*DATASET EXTRACT:*
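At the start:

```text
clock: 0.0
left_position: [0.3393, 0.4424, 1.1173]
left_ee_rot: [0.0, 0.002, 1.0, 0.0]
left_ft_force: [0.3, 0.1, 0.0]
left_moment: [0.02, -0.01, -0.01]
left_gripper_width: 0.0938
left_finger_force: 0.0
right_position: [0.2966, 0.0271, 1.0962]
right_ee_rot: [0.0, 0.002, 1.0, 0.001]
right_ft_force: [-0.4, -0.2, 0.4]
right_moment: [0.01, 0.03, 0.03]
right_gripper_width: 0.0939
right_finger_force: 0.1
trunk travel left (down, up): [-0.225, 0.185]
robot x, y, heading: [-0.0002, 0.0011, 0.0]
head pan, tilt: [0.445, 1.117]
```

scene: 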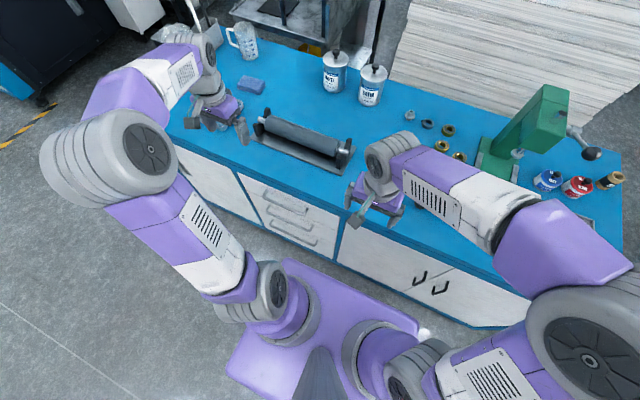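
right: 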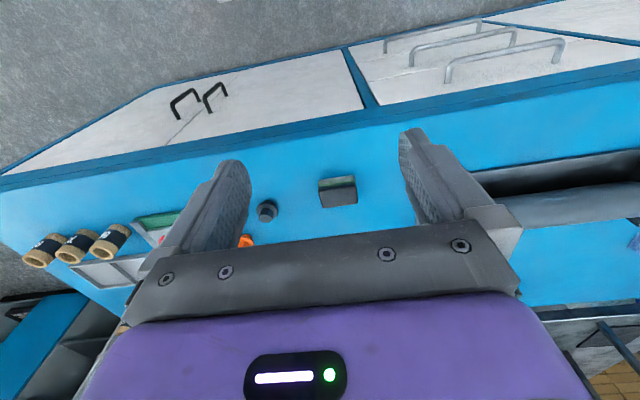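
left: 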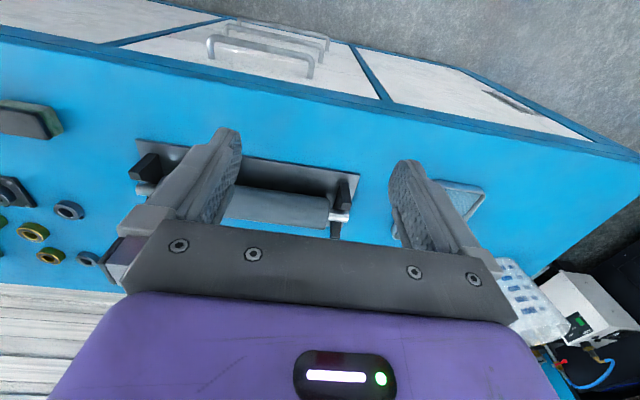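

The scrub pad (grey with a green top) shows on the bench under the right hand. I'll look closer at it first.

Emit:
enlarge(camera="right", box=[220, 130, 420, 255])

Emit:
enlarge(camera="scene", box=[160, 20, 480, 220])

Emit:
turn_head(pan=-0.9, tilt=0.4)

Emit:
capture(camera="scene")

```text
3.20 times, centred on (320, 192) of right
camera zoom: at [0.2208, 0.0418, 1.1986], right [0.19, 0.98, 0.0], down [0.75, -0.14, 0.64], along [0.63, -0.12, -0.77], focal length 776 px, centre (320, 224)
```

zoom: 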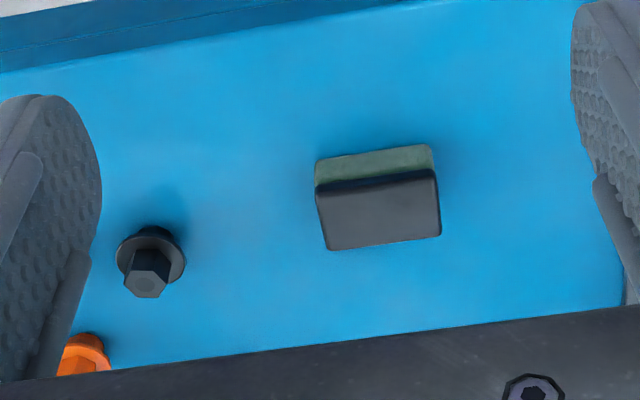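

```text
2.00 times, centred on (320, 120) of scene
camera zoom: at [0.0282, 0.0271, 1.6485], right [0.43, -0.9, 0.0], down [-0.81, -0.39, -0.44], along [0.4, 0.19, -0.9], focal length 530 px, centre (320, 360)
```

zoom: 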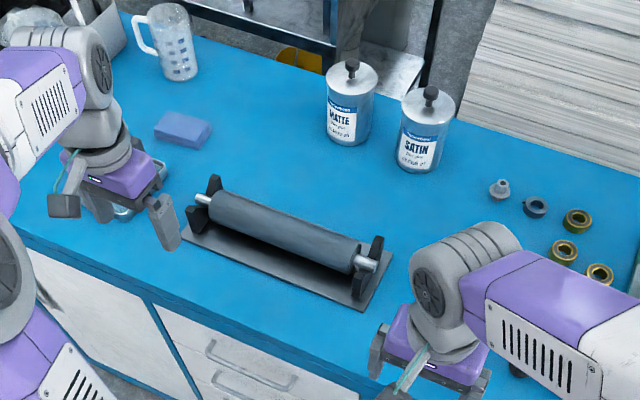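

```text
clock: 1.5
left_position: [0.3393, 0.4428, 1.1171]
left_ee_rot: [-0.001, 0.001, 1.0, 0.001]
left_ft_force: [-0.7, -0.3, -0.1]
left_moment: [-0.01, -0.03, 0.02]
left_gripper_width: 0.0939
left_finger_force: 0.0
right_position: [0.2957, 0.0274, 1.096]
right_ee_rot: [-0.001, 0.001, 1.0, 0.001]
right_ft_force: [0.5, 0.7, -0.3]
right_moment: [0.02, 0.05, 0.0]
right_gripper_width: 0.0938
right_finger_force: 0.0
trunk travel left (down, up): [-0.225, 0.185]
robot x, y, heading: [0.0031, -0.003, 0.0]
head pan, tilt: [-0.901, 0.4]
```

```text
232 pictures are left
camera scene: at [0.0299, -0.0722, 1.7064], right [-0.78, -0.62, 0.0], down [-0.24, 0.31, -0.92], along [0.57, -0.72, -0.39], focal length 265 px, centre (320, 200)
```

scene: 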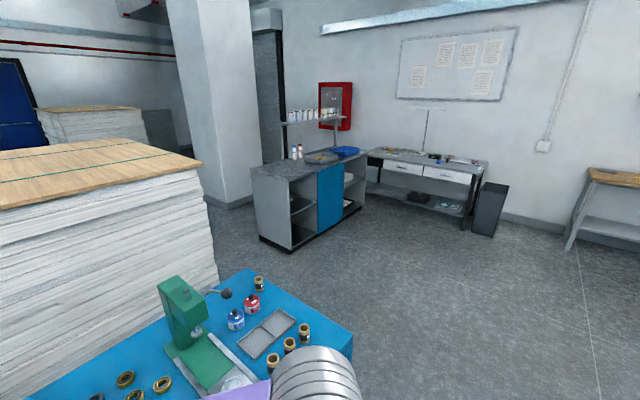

*TASK DIRECTIONS:*
Copy out every line of the material above exactly, skipping the pictures.

*EXERCISE RESULT:*
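At the start:

```text
clock: 0.0
left_position: [0.3393, 0.4424, 1.1173]
left_ee_rot: [0.0, 0.002, 1.0, 0.0]
left_ft_force: [0.3, 0.1, 0.0]
left_moment: [0.02, -0.01, -0.01]
left_gripper_width: 0.0938
left_finger_force: 0.0
right_position: [0.2966, 0.0271, 1.0962]
right_ee_rot: [0.0, 0.002, 1.0, 0.001]
right_ft_force: [-0.4, -0.2, 0.4]
right_moment: [0.01, 0.03, 0.03]
right_gripper_width: 0.0939
right_finger_force: 0.1
trunk travel left (down, up): [-0.225, 0.185]
robot x, y, heading: [-0.0002, 0.0011, 0.0]
head pan, tilt: [0.445, 1.117]
```

scene: 
right: 
left: 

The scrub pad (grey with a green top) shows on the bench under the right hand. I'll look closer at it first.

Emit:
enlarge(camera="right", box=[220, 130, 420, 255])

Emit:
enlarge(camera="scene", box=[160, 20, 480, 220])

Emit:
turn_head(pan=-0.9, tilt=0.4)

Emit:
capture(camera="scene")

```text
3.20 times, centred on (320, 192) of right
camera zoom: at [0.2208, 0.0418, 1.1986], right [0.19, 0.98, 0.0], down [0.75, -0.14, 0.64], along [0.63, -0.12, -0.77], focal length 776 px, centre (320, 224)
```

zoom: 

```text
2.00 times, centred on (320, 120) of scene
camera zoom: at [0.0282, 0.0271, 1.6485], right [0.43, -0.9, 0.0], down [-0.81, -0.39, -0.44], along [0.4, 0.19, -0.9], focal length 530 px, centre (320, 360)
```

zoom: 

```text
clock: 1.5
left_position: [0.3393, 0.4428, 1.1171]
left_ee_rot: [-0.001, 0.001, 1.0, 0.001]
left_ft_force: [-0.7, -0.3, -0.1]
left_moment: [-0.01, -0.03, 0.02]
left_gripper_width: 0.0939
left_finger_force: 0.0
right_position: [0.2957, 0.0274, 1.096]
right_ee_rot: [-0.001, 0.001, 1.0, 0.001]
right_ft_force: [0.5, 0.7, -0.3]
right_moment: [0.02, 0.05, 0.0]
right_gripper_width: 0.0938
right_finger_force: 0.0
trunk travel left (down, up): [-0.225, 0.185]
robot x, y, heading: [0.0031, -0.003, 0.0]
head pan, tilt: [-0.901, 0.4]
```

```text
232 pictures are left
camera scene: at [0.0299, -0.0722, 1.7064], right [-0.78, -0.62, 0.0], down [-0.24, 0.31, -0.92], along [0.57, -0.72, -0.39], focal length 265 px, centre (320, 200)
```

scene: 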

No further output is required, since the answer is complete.